EL PAíS › OPINION
La gobernabilidad desde 2001
Por Mario Wainfeld
Las voces surgen de la derecha del espectro político, en especial de sus voceros mediáticos. Pero tienen adherentes “de centro” y abarcan incluso a emisores o periodistas cercanos a la corrección política. La Argentina, sugieren, vive “escaladas de violencia” o “violencia piquetera” tout court. El “caos” campea en sus calles. Reprochan “pasividad” al Gobierno y sugieren escenarios inminentes plenos de riesgos. El espantajo de la ingobernabilidad es zarandeado como un riesgo cercano, si no se toman medidas. Esto es, si no se reprime –“dentro de la ley”, claro está– al movimiento de desocupados, cuya presencia callejera, alegan, pone en riesgo la democracia.
Asociar la gobernabilidad al acotamiento o cercenamiento de los reclamos públicos tiene su tradición desde la restauración democrática. El alfonsinismo –cuándo no– inauguró la idea de que la sobrecarga de demandas ponía en riesgo al sistema democrático, cuyo disyuntor era muy sensible a los reclamos salariales. El Frepaso hizo un mundo de aquello de ceder ante los poderes fácticos, en pos de defender un sistema vacío de contenidos.
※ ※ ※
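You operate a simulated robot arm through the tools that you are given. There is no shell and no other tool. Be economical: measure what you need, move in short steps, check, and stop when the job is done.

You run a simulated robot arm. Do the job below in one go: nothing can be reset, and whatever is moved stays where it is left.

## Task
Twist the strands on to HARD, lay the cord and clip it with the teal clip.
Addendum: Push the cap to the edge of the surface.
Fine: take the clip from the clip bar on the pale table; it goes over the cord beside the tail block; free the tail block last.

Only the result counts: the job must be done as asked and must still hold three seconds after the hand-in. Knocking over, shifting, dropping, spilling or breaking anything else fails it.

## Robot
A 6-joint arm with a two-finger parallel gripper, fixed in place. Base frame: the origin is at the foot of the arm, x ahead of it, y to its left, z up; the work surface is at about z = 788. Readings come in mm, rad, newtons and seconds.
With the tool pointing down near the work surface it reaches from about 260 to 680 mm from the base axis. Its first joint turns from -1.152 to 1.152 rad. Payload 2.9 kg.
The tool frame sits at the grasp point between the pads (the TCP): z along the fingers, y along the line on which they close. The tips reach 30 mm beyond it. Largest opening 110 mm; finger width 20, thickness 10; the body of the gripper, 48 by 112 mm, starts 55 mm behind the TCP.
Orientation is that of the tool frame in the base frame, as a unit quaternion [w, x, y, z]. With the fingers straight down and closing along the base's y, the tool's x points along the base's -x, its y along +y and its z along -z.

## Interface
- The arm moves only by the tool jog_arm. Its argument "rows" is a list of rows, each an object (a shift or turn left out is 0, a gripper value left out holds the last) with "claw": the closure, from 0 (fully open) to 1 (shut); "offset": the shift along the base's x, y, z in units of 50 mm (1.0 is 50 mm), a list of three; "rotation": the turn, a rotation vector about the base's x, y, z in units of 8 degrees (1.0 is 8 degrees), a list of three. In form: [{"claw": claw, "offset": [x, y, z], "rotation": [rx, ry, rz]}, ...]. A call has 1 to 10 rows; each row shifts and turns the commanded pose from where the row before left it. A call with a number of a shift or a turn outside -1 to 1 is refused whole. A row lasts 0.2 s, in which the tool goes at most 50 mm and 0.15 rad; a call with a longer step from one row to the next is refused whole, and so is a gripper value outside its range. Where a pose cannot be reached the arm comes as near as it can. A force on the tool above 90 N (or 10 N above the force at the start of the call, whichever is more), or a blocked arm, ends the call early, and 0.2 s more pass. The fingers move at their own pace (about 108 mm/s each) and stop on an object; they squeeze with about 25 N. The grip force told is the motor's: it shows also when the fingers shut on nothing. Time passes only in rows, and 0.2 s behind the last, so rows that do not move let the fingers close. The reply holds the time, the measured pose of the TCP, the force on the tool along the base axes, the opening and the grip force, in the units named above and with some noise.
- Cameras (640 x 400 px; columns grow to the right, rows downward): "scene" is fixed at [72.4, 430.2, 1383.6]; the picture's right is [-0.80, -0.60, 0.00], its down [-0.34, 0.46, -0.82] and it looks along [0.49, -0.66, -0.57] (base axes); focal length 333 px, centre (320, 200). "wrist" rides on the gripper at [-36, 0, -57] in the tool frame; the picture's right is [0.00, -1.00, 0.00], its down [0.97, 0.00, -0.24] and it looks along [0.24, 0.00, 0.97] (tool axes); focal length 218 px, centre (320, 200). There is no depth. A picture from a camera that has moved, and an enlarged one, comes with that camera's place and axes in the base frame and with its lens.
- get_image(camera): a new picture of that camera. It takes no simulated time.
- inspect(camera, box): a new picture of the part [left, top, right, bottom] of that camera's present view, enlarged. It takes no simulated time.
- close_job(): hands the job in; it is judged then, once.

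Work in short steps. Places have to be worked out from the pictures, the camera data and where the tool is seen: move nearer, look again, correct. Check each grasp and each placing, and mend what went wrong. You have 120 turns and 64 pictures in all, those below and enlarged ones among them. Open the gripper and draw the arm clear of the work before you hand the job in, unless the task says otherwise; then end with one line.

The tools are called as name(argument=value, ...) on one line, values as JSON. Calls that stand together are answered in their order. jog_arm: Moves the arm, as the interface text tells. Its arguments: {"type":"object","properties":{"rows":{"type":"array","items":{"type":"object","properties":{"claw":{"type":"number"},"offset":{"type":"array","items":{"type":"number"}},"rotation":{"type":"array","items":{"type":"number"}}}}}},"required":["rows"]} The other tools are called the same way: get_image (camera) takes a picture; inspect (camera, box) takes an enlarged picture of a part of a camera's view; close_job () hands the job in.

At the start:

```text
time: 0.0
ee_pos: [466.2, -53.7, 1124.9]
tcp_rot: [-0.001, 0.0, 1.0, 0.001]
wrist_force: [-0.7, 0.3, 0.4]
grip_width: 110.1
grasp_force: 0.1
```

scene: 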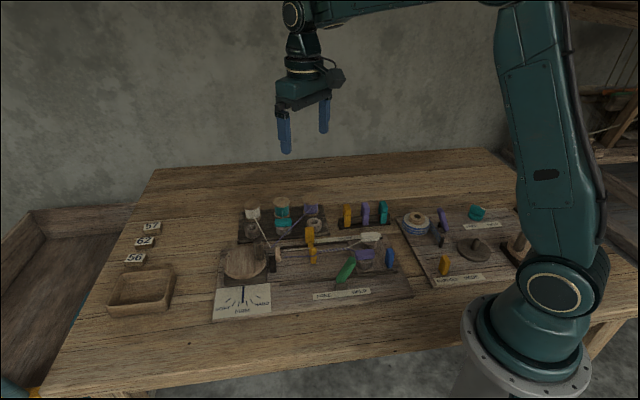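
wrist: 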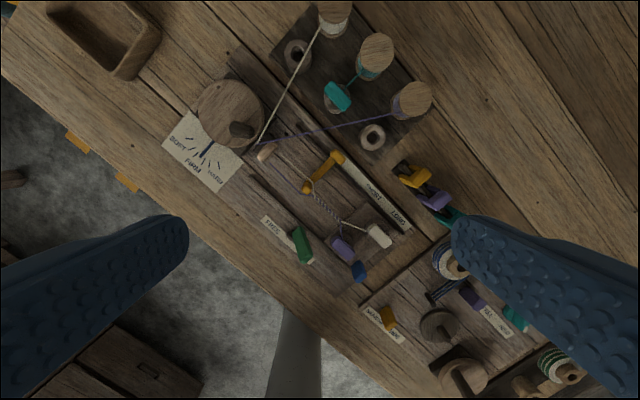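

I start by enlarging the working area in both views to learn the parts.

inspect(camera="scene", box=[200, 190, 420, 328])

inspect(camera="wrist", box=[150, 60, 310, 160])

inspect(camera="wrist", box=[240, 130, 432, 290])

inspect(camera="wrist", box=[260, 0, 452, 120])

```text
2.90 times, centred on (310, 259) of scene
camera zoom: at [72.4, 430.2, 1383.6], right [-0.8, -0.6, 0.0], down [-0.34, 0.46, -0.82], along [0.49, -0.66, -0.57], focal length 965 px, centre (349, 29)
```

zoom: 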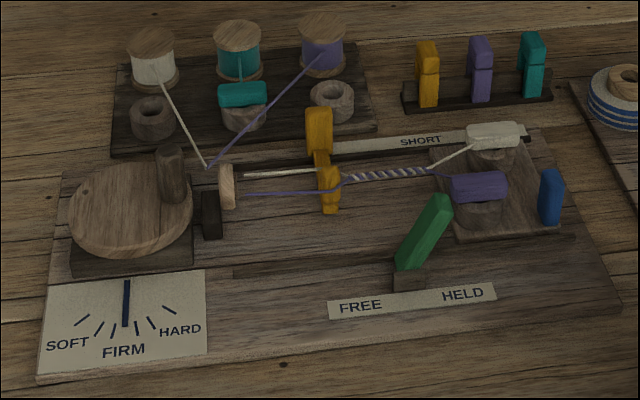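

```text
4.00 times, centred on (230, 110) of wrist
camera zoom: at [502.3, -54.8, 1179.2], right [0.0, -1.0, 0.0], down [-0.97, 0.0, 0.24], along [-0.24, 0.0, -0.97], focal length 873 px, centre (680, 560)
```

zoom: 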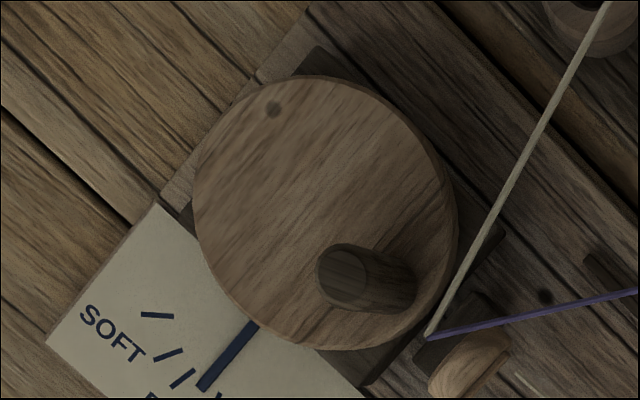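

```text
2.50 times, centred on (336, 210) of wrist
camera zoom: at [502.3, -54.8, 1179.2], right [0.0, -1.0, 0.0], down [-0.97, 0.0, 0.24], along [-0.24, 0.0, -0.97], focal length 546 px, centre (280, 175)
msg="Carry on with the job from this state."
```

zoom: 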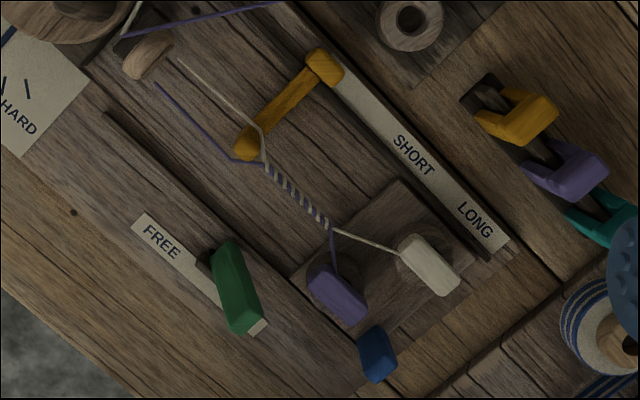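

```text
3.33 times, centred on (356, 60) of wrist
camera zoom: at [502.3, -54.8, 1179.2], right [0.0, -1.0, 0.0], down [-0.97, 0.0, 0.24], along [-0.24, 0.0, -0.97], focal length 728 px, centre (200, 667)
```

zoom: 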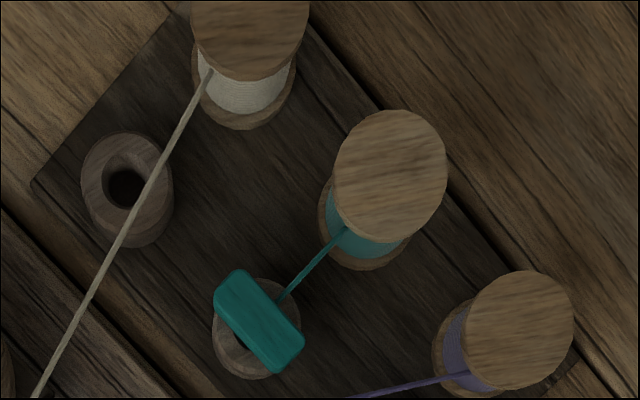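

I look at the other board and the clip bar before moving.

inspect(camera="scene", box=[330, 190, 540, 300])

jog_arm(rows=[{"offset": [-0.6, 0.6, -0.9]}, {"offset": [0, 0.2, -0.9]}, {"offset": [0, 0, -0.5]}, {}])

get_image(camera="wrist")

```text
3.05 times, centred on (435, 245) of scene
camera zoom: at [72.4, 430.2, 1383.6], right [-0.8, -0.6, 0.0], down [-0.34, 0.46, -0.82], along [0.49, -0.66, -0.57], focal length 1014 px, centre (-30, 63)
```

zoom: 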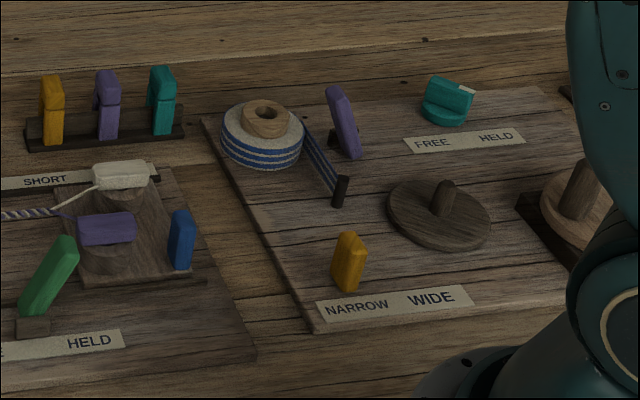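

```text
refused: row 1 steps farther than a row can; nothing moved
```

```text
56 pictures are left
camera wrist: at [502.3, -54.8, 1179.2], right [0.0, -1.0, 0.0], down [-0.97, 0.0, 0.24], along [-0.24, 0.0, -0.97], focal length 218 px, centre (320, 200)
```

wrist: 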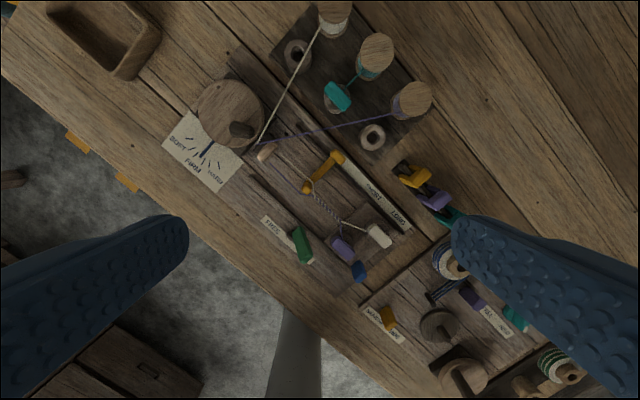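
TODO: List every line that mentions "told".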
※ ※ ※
Un sentido común instalado –hijo del miedo producido por la dictadura militar y las hiperinflaciones– sostiene que la gobernabilidad se apuntala “por derecha”, concediendo a los poderes fácticos, a los organismos internacionales de crédito, negociando con las policías bravas y con lo peor del poder político. Esta gobernabilidad “por derecha” fue llevada a niveles excelsos por Carlos Menem y tartamudeada por la Alianza.
Lo que la derecha y sus corifeos mediáticos le están pidiendo a Néstor Kirchner es que gobierne “como corresponde”, con la cachiporra en la mano. Aducen que así garantizará un orden básico, imprescindible para el ejercicio de las libertades reconocidas por la Constitución.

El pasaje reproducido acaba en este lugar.